▶ _SET EXERCISE_
Extract exactly those lines that lie between the start of the material and the line with "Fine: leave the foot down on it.", including both boundary lines and no others. Set them in a Markdown table: Index counts from 1, Wording holds the line, and blank lines are dropped.

▶ _SOURCE DATA_
* start *
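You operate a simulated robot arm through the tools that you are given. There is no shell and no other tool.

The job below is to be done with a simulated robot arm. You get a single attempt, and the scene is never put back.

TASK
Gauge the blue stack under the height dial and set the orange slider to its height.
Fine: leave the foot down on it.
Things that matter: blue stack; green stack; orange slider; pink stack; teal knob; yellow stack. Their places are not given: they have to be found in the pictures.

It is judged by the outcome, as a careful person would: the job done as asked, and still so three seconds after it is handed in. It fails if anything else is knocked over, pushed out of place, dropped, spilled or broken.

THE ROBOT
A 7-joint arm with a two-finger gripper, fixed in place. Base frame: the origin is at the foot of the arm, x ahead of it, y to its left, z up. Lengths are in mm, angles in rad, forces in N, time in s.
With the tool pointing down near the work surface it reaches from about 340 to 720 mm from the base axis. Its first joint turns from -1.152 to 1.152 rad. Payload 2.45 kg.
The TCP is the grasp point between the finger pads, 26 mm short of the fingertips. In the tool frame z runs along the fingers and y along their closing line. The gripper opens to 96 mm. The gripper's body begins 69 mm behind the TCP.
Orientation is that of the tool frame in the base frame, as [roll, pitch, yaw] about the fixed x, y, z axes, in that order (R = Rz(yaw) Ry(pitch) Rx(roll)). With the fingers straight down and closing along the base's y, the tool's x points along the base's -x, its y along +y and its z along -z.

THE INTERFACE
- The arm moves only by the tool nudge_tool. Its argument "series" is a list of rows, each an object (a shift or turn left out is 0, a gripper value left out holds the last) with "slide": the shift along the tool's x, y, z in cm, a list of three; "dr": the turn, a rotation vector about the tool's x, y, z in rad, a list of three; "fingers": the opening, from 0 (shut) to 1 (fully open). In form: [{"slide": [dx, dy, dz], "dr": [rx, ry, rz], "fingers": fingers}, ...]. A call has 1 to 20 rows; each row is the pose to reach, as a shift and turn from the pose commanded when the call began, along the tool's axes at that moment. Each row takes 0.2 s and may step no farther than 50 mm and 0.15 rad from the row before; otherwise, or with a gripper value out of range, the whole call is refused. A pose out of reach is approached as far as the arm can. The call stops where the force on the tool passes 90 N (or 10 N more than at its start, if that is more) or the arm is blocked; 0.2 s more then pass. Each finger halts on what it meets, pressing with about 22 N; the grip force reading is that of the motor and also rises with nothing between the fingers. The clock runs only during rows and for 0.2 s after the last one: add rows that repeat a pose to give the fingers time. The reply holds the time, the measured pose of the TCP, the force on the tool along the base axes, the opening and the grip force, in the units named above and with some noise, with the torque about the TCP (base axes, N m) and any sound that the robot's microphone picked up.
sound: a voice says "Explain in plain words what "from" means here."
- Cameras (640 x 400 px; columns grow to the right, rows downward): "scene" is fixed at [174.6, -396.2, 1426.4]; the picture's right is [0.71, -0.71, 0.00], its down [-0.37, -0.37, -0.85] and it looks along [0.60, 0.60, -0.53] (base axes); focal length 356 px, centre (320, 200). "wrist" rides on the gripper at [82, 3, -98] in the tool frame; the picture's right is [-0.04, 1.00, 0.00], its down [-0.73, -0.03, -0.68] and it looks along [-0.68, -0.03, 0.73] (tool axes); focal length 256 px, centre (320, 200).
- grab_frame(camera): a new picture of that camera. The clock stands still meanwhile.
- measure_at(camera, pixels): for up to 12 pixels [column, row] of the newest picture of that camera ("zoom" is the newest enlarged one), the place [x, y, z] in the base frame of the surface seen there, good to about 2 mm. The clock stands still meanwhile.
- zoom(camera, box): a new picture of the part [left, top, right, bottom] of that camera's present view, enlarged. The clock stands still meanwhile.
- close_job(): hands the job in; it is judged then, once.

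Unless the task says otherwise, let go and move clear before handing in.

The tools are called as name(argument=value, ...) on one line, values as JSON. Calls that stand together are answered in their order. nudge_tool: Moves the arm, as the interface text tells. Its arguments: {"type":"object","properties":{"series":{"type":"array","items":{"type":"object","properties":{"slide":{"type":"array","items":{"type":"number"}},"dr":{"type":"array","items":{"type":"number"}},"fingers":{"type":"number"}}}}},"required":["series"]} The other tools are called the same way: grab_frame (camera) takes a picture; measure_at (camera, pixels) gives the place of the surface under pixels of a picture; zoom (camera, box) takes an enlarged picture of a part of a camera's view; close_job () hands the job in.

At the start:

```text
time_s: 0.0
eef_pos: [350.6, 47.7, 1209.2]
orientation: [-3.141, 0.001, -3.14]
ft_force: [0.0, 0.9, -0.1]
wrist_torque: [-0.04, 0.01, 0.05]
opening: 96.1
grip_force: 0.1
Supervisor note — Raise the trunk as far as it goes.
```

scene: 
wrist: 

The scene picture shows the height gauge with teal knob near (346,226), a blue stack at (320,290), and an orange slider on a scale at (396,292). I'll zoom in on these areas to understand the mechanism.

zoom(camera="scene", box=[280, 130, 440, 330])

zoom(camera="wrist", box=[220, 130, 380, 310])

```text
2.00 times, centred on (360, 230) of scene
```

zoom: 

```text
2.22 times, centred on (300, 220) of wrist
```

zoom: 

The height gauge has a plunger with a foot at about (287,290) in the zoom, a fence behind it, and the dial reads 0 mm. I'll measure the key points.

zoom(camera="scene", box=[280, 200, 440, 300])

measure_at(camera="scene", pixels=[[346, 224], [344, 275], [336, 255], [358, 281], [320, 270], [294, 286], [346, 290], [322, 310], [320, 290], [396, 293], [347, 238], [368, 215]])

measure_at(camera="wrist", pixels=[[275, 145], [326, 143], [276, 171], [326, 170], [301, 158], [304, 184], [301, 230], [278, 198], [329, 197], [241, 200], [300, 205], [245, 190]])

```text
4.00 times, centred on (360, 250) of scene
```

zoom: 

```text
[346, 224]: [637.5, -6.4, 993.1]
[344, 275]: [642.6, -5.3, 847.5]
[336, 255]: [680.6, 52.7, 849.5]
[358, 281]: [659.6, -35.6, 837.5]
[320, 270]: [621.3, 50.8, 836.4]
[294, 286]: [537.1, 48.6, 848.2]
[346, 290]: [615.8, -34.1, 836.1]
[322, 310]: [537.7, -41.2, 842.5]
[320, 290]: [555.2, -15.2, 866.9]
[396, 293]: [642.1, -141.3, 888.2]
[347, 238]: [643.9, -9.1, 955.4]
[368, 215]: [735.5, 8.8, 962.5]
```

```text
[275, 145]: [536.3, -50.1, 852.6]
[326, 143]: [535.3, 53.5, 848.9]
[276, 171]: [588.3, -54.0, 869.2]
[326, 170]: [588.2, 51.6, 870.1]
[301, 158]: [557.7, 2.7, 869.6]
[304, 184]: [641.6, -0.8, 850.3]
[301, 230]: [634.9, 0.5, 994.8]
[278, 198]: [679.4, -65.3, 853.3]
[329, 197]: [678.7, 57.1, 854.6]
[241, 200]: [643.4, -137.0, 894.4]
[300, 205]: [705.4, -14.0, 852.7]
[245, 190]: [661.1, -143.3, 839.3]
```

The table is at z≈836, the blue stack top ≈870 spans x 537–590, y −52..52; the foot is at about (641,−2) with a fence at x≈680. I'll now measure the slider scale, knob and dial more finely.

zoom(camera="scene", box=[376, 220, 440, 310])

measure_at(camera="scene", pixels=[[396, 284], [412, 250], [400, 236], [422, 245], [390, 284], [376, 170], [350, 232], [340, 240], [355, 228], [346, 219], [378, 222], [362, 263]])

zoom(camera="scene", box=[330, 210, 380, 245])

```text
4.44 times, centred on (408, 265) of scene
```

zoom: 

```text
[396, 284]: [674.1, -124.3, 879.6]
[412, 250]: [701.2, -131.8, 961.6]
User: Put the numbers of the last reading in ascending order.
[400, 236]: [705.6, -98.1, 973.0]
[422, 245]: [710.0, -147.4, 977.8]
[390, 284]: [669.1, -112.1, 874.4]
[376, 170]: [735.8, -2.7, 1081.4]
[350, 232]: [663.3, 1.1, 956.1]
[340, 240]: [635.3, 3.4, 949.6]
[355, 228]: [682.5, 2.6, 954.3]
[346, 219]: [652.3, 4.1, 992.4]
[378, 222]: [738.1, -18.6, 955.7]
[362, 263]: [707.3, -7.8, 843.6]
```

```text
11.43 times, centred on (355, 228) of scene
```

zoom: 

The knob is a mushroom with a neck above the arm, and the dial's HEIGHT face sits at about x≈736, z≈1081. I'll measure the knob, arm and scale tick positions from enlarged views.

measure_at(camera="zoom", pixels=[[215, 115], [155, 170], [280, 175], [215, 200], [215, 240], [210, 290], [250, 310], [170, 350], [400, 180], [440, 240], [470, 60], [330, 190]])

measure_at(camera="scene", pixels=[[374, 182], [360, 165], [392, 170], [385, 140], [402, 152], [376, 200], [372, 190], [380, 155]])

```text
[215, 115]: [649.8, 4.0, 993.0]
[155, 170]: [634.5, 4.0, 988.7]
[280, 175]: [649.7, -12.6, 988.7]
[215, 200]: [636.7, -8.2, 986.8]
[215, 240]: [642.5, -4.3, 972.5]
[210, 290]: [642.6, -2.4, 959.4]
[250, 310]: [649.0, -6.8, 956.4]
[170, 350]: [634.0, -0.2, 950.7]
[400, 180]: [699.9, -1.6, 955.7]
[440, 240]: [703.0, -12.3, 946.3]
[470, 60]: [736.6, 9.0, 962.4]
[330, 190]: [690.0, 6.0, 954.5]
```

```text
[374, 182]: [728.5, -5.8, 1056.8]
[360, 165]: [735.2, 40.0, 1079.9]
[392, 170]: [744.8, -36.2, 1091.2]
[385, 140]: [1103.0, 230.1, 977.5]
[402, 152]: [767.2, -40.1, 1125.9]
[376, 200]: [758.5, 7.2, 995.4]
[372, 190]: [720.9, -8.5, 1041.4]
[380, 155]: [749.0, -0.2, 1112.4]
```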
* end *
▶ _RESULT OF THE TASK_
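| Index | Wording |
|---|---|
| 1 | You operate a simulated robot arm through the tools that you are given. There is no shell and no other tool. |
| 2 | The job below is to be done with a simulated robot arm. You get a single attempt, and the scene is never put back. |
| 3 | TASK |
| 4 | Gauge the blue stack under the height dial and set the orange slider to its height. |
| 5 | Fine: leave the foot down on it. |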